» **YOUR INSTRUCTIONS**: Copy out all of the material exactly.
— Begin DATA TO PROCESS —
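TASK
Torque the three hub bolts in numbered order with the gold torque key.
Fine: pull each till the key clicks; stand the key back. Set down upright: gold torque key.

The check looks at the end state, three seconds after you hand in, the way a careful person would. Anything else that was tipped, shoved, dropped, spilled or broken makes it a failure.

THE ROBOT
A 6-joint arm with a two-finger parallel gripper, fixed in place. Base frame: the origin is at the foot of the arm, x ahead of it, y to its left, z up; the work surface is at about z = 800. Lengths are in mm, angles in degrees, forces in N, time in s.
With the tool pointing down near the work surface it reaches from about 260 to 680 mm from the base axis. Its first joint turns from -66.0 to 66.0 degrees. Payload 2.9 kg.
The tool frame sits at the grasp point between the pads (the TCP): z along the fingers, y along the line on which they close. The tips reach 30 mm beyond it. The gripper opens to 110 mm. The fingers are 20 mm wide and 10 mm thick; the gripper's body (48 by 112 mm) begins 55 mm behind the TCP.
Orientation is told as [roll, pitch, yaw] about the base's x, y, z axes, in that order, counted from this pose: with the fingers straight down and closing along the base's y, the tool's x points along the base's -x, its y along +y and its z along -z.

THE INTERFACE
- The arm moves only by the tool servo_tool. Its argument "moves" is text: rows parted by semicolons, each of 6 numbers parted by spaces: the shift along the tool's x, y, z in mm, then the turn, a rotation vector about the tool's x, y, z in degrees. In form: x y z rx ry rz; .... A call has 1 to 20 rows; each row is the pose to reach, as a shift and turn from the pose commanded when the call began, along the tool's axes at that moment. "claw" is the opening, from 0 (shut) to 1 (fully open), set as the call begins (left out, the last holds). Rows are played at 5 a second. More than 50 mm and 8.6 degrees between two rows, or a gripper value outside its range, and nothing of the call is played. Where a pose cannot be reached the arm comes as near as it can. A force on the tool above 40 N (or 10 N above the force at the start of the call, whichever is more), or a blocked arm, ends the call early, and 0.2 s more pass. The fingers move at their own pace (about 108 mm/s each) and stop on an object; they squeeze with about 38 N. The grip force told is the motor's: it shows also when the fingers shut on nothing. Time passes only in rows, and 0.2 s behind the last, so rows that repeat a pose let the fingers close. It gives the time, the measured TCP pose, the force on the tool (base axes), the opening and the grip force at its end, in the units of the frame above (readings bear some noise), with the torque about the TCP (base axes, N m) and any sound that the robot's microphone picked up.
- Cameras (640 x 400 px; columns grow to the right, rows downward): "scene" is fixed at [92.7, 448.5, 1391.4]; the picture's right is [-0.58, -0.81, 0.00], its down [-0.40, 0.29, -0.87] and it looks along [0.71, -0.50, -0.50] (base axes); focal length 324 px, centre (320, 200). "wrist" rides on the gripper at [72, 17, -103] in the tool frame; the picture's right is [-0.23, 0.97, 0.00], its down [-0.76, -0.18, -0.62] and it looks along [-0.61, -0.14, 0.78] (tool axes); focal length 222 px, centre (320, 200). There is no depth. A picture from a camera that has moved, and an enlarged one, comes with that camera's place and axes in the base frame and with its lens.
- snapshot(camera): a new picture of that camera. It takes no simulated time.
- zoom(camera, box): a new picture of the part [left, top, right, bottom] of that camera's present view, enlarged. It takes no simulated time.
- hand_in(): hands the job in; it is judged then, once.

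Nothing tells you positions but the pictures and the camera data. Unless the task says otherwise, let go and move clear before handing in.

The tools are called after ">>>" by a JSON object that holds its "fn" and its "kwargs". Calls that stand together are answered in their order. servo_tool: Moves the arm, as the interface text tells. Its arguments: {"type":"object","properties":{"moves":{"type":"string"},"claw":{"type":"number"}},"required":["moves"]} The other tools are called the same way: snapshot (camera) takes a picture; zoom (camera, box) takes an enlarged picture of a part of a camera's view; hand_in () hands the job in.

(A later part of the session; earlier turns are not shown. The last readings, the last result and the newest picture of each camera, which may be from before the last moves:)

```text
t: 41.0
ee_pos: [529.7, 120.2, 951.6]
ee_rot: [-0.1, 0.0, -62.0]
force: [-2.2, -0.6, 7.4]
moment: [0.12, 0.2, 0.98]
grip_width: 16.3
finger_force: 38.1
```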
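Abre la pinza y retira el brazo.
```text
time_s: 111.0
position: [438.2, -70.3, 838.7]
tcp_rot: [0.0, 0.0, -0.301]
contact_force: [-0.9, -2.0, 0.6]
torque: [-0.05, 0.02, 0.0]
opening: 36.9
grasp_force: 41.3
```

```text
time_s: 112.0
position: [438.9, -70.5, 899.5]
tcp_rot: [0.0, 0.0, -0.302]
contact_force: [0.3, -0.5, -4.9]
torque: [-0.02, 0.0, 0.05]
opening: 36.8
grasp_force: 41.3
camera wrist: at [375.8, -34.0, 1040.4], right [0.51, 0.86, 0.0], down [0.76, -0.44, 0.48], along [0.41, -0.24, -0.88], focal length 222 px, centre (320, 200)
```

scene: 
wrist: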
— End DATA TO PROCESS —
» **COMPLETE RESPONSE**:
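TASK
Torque the three hub bolts in numbered order with the gold torque key.
Fine: pull each till the key clicks; stand the key back. Set down upright: gold torque key.

The check looks at the end state, three seconds after you hand in, the way a careful person would. Anything else that was tipped, shoved, dropped, spilled or broken makes it a failure.

THE ROBOT
A 6-joint arm with a two-finger parallel gripper, fixed in place. Base frame: the origin is at the foot of the arm, x ahead of it, y to its left, z up; the work surface is at about z = 800. Lengths are in mm, angles in degrees, forces in N, time in s.
With the tool pointing down near the work surface it reaches from about 260 to 680 mm from the base axis. Its first joint turns from -66.0 to 66.0 degrees. Payload 2.9 kg.
The tool frame sits at the grasp point between the pads (the TCP): z along the fingers, y along the line on which they close. The tips reach 30 mm beyond it. The gripper opens to 110 mm. The fingers are 20 mm wide and 10 mm thick; the gripper's body (48 by 112 mm) begins 55 mm behind the TCP.
Orientation is told as [roll, pitch, yaw] about the base's x, y, z axes, in that order, counted from this pose: with the fingers straight down and closing along the base's y, the tool's x points along the base's -x, its y along +y and its z along -z.

THE INTERFACE
- The arm moves only by the tool servo_tool. Its argument "moves" is text: rows parted by semicolons, each of 6 numbers parted by spaces: the shift along the tool's x, y, z in mm, then the turn, a rotation vector about the tool's x, y, z in degrees. In form: x y z rx ry rz; .... A call has 1 to 20 rows; each row is the pose to reach, as a shift and turn from the pose commanded when the call began, along the tool's axes at that moment. "claw" is the opening, from 0 (shut) to 1 (fully open), set as the call begins (left out, the last holds). Rows are played at 5 a second. More than 50 mm and 8.6 degrees between two rows, or a gripper value outside its range, and nothing of the call is played. Where a pose cannot be reached the arm comes as near as it can. A force on the tool above 40 N (or 10 N above the force at the start of the call, whichever is more), or a blocked arm, ends the call early, and 0.2 s more pass. The fingers move at their own pace (about 108 mm/s each) and stop on an object; they squeeze with about 38 N. The grip force told is the motor's: it shows also when the fingers shut on nothing. Time passes only in rows, and 0.2 s behind the last, so rows that repeat a pose let the fingers close. It gives the time, the measured TCP pose, the force on the tool (base axes), the opening and the grip force at its end, in the units of the frame above (readings bear some noise), with the torque about the TCP (base axes, N m) and any sound that the robot's microphone picked up.
- Cameras (640 x 400 px; columns grow to the right, rows downward): "scene" is fixed at [92.7, 448.5, 1391.4]; the picture's right is [-0.58, -0.81, 0.00], its down [-0.40, 0.29, -0.87] and it looks along [0.71, -0.50, -0.50] (base axes); focal length 324 px, centre (320, 200). "wrist" rides on the gripper at [72, 17, -103] in the tool frame; the picture's right is [-0.23, 0.97, 0.00], its down [-0.76, -0.18, -0.62] and it looks along [-0.61, -0.14, 0.78] (tool axes); focal length 222 px, centre (320, 200). There is no depth. A picture from a camera that has moved, and an enlarged one, comes with that camera's place and axes in the base frame and with its lens.
- snapshot(camera): a new picture of that camera. It takes no simulated time.
- zoom(camera, box): a new picture of the part [left, top, right, bottom] of that camera's present view, enlarged. It takes no simulated time.
- hand_in(): hands the job in; it is judged then, once.

Nothing tells you positions but the pictures and the camera data. Unless the task says otherwise, let go and move clear before handing in.

The tools are called after ">>>" by a JSON object that holds its "fn" and its "kwargs". Calls that stand together are answered in their order. servo_tool: Moves the arm, as the interface text tells. Its arguments: {"type":"object","properties":{"moves":{"type":"string"},"claw":{"type":"number"}},"required":["moves"]} The other tools are called the same way: snapshot (camera) takes a picture; zoom (camera, box) takes an enlarged picture of a part of a camera's view; hand_in () hands the job in.

(A later part of the session; earlier turns are not shown. The last readings, the last result and the newest picture of each camera, which may be from before the last moves:)

```text
t: 41.0
ee_pos: [529.7, 120.2, 951.6]
ee_rot: [-0.1, 0.0, -62.0]
force: [-2.2, -0.6, 7.4]
moment: [0.12, 0.2, 0.98]
grip_width: 16.3
finger_force: 38.1
```
Abre la pinza y retira el brazo.
```text
time_s: 111.0
position: [438.2, -70.3, 838.7]
tcp_rot: [0.0, 0.0, -0.301]
contact_force: [-0.9, -2.0, 0.6]
torque: [-0.05, 0.02, 0.0]
opening: 36.9
grasp_force: 41.3
```

```text
time_s: 112.0
position: [438.9, -70.5, 899.5]
tcp_rot: [0.0, 0.0, -0.302]
contact_force: [0.3, -0.5, -4.9]
torque: [-0.02, 0.0, 0.05]
opening: 36.8
grasp_force: 41.3
camera wrist: at [375.8, -34.0, 1040.4], right [0.51, 0.86, 0.0], down [0.76, -0.44, 0.48], along [0.41, -0.24, -0.88], focal length 222 px, centre (320, 200)
```

scene: 
wrist: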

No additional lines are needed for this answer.